In Bolivien führte der Guerillero ab 1966 eine Widerstandsgruppe von knapp fünfzig Kämpfern an. Aber anders als erhofft schlossen sich ihnen die verarmten Bauern nicht an. Am 8. Oktober 1967 wurde Ché Guevara bei einem Gefecht mit den Regierungstruppen bei La Higuera gefangen genommen und am Mittag des folgenden Tages erschossen. Dem Mythos des Revolutionärs sollte mit einer brutalen Schändung seiner Leiche entgegengewirkt werden. Das Gegenteil war der Fall: "Er sah aus wie ein Christus", erinnert sich die Ordensschwester Antonia Maria Freude.

Und dann "Held der Revolution"
Auf Kuba avancierte er zum Held der Revolution: "Wir werden sein wie Ché" singen kubanische Schulkinder bis heute. In Europa wurde der revolutionäre Guerillakämpfer zur Symbolfigur des 68er-Widerstandes. Kaum eine Wohngemeinschaft kam ohne Ché-Poster aus. Als Vorlage dient bis heute meist ein Foto, das Alberto Korda 1960 aufnahm: Der bärtige Ché, den Blick in die Ferne gerichtet - Ikone der Revolutionsromantik. Ein früher Abzug dieses Porträts steht im Mittelpunkt einer Fotoausstellung zum 80. Geburtstag von Ché Guevara, die bis Ende Juli in der Galerie WestLicht in Wien zu sehen ist.

Die 68er, die Ché Guevara verehrten, wurden inzwischen erwachsen, einige fanden eine kritische Position zu dem einstigen Idol. Der Historiker Gerd Koenen, 63, schrieb in einem Essay: "Die phantastischen Weltbrandstiftungsszenarien eines Ché Guevara, die noch aus der 'atomaren Asche' den Neuen Menschen entstehen sahen, können sich mit der Dschihadistenlyrik eines Bin Laden ohne weiteres vergleichen."
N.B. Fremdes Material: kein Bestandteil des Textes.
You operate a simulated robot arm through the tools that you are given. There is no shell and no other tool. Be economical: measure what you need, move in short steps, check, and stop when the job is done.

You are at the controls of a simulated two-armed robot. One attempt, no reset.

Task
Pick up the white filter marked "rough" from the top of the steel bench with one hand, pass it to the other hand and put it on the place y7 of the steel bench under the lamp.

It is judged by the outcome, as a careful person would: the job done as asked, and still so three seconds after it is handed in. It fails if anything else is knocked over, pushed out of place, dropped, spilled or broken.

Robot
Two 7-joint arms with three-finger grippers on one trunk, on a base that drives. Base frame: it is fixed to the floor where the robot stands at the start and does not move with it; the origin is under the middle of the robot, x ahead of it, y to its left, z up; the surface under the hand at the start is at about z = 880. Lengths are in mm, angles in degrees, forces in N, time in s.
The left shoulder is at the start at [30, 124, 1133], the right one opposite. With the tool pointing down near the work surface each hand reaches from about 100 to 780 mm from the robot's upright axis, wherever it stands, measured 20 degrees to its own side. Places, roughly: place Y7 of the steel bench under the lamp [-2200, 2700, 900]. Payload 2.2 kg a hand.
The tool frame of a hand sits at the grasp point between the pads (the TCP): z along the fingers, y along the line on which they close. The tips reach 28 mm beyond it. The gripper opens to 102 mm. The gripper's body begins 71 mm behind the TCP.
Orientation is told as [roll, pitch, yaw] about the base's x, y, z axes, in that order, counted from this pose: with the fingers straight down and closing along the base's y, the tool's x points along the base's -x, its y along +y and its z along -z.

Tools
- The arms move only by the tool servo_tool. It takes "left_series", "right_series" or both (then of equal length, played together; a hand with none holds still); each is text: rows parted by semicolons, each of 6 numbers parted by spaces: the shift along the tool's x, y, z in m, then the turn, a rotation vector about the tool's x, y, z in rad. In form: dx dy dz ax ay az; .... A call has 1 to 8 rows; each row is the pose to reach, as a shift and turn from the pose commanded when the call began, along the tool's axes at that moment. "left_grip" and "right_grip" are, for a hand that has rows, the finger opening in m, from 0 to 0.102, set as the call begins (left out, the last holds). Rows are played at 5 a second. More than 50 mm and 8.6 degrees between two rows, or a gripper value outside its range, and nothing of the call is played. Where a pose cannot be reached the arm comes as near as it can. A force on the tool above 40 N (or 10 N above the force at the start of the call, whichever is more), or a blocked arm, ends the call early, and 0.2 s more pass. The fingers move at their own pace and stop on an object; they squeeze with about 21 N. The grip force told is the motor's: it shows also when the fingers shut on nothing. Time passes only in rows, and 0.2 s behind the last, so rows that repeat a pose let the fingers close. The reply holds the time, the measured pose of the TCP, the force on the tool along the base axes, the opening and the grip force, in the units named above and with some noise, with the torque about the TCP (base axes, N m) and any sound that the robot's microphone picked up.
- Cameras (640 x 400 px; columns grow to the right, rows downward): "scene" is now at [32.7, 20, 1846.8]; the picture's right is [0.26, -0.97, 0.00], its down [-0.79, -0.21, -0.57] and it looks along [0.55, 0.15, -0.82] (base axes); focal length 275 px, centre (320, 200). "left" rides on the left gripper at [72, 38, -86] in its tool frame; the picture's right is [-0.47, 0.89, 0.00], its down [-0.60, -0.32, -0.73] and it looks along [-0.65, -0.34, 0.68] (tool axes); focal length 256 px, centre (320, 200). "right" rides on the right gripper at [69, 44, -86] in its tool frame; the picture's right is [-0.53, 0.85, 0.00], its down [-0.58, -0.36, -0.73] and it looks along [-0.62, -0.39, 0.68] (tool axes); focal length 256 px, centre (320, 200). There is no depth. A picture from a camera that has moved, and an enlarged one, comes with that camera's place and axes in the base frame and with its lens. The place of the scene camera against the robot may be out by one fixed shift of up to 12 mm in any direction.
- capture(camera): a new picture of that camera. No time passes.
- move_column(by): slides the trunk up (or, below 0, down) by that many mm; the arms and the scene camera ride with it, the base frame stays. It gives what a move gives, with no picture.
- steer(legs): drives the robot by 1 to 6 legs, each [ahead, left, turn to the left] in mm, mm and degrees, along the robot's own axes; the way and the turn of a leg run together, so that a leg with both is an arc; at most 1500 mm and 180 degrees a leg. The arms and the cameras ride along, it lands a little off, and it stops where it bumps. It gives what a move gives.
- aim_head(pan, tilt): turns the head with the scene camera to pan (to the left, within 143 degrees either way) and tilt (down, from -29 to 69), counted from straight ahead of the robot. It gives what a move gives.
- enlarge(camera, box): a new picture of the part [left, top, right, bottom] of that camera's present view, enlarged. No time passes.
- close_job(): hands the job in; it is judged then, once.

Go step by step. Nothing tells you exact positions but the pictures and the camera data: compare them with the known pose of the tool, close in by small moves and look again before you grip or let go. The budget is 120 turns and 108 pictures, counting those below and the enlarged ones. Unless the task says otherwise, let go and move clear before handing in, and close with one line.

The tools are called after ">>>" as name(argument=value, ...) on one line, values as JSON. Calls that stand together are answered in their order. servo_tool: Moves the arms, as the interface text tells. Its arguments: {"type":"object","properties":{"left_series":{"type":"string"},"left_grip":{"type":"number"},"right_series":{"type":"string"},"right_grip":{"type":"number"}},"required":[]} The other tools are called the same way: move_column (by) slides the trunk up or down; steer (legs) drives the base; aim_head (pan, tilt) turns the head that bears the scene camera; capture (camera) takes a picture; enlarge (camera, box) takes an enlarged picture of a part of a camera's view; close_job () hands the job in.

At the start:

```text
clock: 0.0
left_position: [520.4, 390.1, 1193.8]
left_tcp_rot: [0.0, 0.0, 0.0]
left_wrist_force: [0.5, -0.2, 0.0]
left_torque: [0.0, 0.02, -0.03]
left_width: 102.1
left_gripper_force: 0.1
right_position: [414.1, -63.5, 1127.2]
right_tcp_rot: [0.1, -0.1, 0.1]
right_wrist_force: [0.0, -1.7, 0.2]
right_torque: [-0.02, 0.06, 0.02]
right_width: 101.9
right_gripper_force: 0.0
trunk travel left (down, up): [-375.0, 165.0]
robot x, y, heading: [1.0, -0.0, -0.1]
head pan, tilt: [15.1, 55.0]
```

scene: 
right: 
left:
"Ich verkaufe, was immer die Leute kaufen möchten"
Aber was schert das seine Fans. Sie kaufen Anhänger fürs Handy mit seinem Konterfei, Streichholzschachteln, Krawatten, Kaffeetassen. "Ich verkaufe, was immer die Leute kaufen möchten", antwortet der Inhaber der Flamingo-Boutique in Union City, New Jersey, auf Kritik von Exilkubanern. "Die Produkte werden stark nachgefragt, weil sich die Jugendlichen sehr stark mit dem 'Rebellen' identifizieren", weiß Murat Kaleciklioglu vom deutschen Internet-Anbieter happyfans.de. Ché Guevara strahle "Unabhängigkeit" aus.

"Er hat für das gekämpft, woran er geglaubt hat", sagt Jana Fuchs.
Eine rosa Tasche mit Ché-Guevara-Bildnis hängt über der Schulter der 19-jährigen Frankfurter Abiturientin. "An dem kann er sich ruhig ein Beispiel nehmen", meint Manuela Oppitz, 28, die für ihren dreijährigen Sohn Jasper ein Ché-Guevara-Shirt gekauft hat. Weitergehende Fragen führen ins Leere. Die Vergangenheit verschwindet hinter einem Mythos. Ché Guevara stillt noch immer eine Sehnsucht.